- **Supplied text**
MISI KEDUA NABI MUHAMMAD SAW
Kalau
kita perhatikan sejarah dakwah Nabi Muhammad saw, kita dapat simpulkan bahwa
misi utama dan yang pertama kali ditegakkan oleh beliau adalah menegakkan
tauhid, mengajak manusia hanya menyembah Allah semata, menghapus kemusyrikan
dengan memberantas paganism, watsniyah atau penyembahan terhadap berhala.
Setelah Fath Makkah atau penguasaan kota Makkah oleh Rasulullah, beliau segera
memusnahkan patung-patung berhala yang ada di sekitar Ka’bah.
Misi
berikutnya adalah memperbaiki akhlak manusia yang telah dirusak oleh permusuhan
antar suku, penindasan orang kuat atas orang lemah, penistaan terhadap
perempuan, dsb. Beliau mengajak mereka untuk saling mengasihi, membina
persaudaraan, menghormati hak hidup manusia apapun jenis kelamin dan
kebangsaannya. Sudah barang tentu, misi
memperbaiki akhlak hanya dapat dilakukan oleh orang berakhlak mulia pula. Dalam
hal ini Allah swt memuji Nabi Muhammad yang mengemban misi kerasulan dengan
berfirman:
Artinya:
Sesungguhnya engkau (Muhammad) benar-benar berakhlak yang agung (alQalam : 4).
Hadis
Nabi Terjemah Hadis
Dari
Abu Hurairah ra, dia berkata, Rasulullah saw bersabda: “Orang mukmin yang
paling sempurna imannya adalah yang paling baik akhlaknya“ (HR. Abu Daud)
Penjelasan
Akhlak
adalah sifat yang tertanam dalam jiwa, yang darinya timbul perbuatan dengan
mudah tanpa membutuhkan pemikiran dan pertimbangan. Dari pengertian akhlak seperti yang
dijelaskan oleh Imam Ghazali di atas dapat dikatakan bahwa apabila seseorang
pada dirinya telah tertanam akhlak yang baik seperti sifat dermawan akan lahir
darinya perbuatan gemar memberi tanpa merasa berat hati. Contoh lain adalah
sifat sabar, akan mudah lahir darinya tindakan memaafkan terhadap orang yang
berbuat jahat sekalipun. Begitu juga dari sifat yang bijak akan lahir darinya
perbuatan mempertimbangkan segala sesuatu berdasarkan kemaslahatan.
Kata
akhlak ini selain dipakai untuk perilaku yang baik-baik, juga digunakan untuk
perilaku yang buruk, seperti kikir, pengecut dan perangai-perangai rendah
lainnya. Namun tidak semua perbuatan baik timbul dari akhlak yang baik,
demikian juga tidak semua perbuatan jahat timbul dari akhlak yang jahat pula.
Misalnya seseorang yang memberikan sumbangan sejumlah uang kepada sebuah
organisasi keagamaan, tidak langsung berarti bahwa orang tersebut dermawan.
Mungkin saja hal itu dilakukannya karena ada maksud supaya pencalonannya untuk
posisi tertentu mendapat dukungan. Atau dia melakukan itu karena terpaksa
supaya tidak malu kepada orang lain yang telah lebih dahulu memberikan
sumbangan.

- **Given data**
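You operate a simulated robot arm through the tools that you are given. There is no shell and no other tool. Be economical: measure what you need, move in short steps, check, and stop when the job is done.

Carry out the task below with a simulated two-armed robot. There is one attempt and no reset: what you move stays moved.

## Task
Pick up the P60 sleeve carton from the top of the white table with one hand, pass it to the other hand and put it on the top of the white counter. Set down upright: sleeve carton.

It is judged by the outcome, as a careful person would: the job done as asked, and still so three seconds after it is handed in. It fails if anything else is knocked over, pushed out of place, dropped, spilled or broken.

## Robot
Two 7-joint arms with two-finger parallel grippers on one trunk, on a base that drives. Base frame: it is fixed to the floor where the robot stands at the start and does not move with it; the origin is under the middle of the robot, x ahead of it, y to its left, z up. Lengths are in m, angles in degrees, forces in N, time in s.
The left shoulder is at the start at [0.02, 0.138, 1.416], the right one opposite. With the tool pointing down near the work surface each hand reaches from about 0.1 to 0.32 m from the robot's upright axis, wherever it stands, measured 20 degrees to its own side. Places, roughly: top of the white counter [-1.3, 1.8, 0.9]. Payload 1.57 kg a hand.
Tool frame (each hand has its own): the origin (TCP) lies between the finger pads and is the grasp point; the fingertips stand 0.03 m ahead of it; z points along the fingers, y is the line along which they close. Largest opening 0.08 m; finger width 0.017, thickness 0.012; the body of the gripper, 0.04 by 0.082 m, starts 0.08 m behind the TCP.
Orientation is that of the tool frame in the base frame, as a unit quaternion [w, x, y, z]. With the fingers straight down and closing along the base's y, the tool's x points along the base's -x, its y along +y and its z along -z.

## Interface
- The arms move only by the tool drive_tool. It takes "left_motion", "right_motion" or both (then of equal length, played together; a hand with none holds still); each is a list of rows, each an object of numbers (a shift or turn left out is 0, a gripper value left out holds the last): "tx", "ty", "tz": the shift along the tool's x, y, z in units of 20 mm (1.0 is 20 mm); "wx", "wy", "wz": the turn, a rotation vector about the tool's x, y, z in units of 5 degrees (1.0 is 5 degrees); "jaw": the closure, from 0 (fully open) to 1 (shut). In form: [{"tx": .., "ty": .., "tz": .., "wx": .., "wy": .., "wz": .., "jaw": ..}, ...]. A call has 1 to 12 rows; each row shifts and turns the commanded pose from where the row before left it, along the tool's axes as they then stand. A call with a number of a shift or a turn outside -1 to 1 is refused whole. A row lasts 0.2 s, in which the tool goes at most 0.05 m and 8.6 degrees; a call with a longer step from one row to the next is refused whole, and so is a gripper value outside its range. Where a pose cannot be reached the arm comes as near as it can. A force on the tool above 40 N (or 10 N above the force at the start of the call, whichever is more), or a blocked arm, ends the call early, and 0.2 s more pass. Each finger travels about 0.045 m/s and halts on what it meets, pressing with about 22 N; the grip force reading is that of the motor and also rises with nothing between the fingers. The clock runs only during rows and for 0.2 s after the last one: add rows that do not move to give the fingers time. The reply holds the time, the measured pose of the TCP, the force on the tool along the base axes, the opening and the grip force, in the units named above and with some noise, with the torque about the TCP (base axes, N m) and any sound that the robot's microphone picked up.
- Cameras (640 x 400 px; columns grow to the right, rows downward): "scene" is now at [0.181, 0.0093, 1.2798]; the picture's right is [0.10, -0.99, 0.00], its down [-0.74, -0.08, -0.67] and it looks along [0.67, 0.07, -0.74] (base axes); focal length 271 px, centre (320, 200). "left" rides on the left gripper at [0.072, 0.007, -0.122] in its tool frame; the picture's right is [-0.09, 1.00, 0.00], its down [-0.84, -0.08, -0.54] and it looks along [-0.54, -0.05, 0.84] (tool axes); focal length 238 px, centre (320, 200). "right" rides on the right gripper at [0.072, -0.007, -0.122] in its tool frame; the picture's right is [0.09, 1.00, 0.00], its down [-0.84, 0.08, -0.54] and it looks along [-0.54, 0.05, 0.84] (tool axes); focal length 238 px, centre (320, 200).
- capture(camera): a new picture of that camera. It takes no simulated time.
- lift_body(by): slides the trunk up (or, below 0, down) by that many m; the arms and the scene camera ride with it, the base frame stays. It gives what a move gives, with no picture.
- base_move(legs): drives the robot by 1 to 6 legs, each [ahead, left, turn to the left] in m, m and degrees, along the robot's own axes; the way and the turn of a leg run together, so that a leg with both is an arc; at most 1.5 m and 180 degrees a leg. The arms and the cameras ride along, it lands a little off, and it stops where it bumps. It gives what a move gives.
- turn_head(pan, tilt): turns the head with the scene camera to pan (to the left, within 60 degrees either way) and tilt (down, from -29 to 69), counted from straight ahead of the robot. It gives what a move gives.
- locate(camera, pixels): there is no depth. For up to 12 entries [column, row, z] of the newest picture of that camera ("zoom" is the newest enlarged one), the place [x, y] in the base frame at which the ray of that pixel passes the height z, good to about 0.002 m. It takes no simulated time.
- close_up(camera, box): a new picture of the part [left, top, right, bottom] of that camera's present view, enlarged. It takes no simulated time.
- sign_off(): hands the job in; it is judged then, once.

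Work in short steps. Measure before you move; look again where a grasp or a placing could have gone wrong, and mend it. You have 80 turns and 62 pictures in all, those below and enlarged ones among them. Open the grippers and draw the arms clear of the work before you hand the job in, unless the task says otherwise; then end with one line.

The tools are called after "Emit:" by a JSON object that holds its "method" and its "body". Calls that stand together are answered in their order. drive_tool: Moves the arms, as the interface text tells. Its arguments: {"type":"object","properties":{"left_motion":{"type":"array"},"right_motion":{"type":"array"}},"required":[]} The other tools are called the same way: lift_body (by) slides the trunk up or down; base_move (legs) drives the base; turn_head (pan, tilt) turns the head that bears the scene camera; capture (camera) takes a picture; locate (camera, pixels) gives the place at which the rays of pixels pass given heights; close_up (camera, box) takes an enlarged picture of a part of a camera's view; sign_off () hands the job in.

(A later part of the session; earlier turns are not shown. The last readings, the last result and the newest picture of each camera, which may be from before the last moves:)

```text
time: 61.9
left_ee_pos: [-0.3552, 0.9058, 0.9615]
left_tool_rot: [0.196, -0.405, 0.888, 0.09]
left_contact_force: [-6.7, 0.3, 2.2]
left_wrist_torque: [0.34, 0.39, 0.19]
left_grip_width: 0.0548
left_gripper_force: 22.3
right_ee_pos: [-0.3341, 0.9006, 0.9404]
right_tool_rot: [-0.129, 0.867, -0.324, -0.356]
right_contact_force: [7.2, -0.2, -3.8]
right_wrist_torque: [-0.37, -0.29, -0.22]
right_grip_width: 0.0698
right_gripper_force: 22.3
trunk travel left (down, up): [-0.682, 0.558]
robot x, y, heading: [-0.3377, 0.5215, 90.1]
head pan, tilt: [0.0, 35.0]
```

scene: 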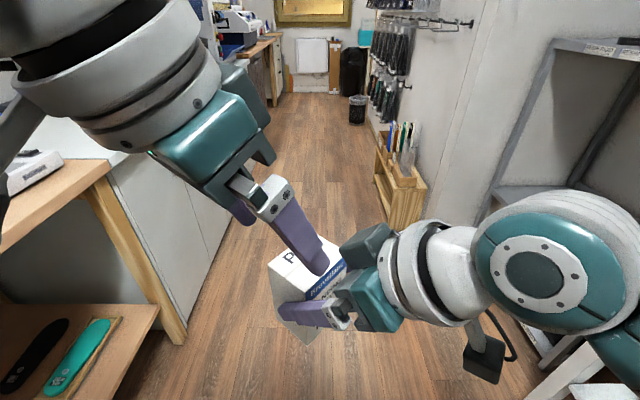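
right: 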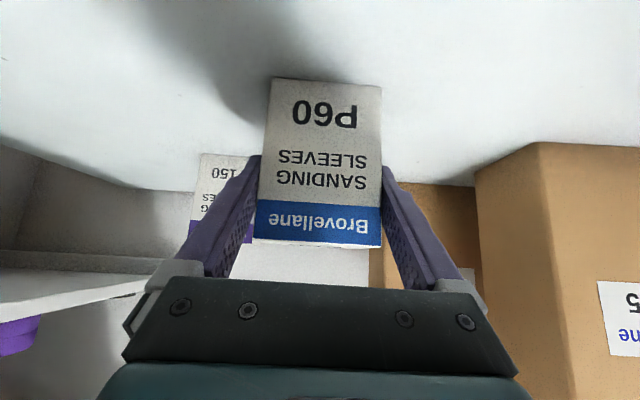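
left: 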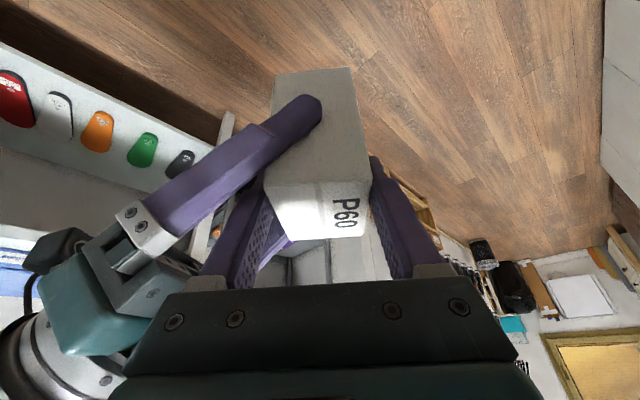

- **Work to do**
**a.** Pull out the sentences of the supplied text that run from "MISI KEDUA NABI" through "di sekitar Ka’bah." and give them unchanged.
**b.** Exactly as written, return the lines from the line containing "Pick up the" through the line containing "## Interface", both included. Give them as a numbered list, with blank lines left out.

- **Answers for the exercise**
**a.**
MISI KEDUA NABI MUHAMMAD SAW
Kalau
kita perhatikan sejarah dakwah Nabi Muhammad saw, kita dapat simpulkan bahwa
misi utama dan yang pertama kali ditegakkan oleh beliau adalah menegakkan
tauhid, mengajak manusia hanya menyembah Allah semata, menghapus kemusyrikan
dengan memberantas paganism, watsniyah atau penyembahan terhadap berhala.
Setelah Fath Makkah atau penguasaan kota Makkah oleh Rasulullah, beliau segera
memusnahkan patung-patung berhala yang ada di sekitar Ka’bah.

**b.**
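1. Pick up the P60 sleeve carton from the top of the white table with one hand, pass it to the other hand and put it on the top of the white counter. Set down upright: sleeve carton.
2. It is judged by the outcome, as a careful person would: the job done as asked, and still so three seconds after it is handed in. It fails if anything else is knocked over, pushed out of place, dropped, spilled or broken.
3. ## Robot
4. Two 7-joint arms with two-finger parallel grippers on one trunk, on a base that drives. Base frame: it is fixed to the floor where the robot stands at the start and does not move with it; the origin is under the middle of the robot, x ahead of it, y to its left, z up. Lengths are in m, angles in degrees, forces in N, time in s.
5. The left shoulder is at the start at [0.02, 0.138, 1.416], the right one opposite. With the tool pointing down near the work surface each hand reaches from about 0.1 to 0.32 m from the robot's upright axis, wherever it stands, measured 20 degrees to its own side. Places, roughly: top of the white counter [-1.3, 1.8, 0.9]. Payload 1.57 kg a hand.
6. Tool frame (each hand has its own): the origin (TCP) lies between the finger pads and is the grasp point; the fingertips stand 0.03 m ahead of it; z points along the fingers, y is the line along which they close. Largest opening 0.08 m; finger width 0.017, thickness 0.012; the body of the gripper, 0.04 by 0.082 m, starts 0.08 m behind the TCP.
7. Orientation is that of the tool frame in the base frame, as a unit quaternion [w, x, y, z]. With the fingers straight down and closing along the base's y, the tool's x points along the base's -x, its y along +y and its z along -z.
8. ## Interface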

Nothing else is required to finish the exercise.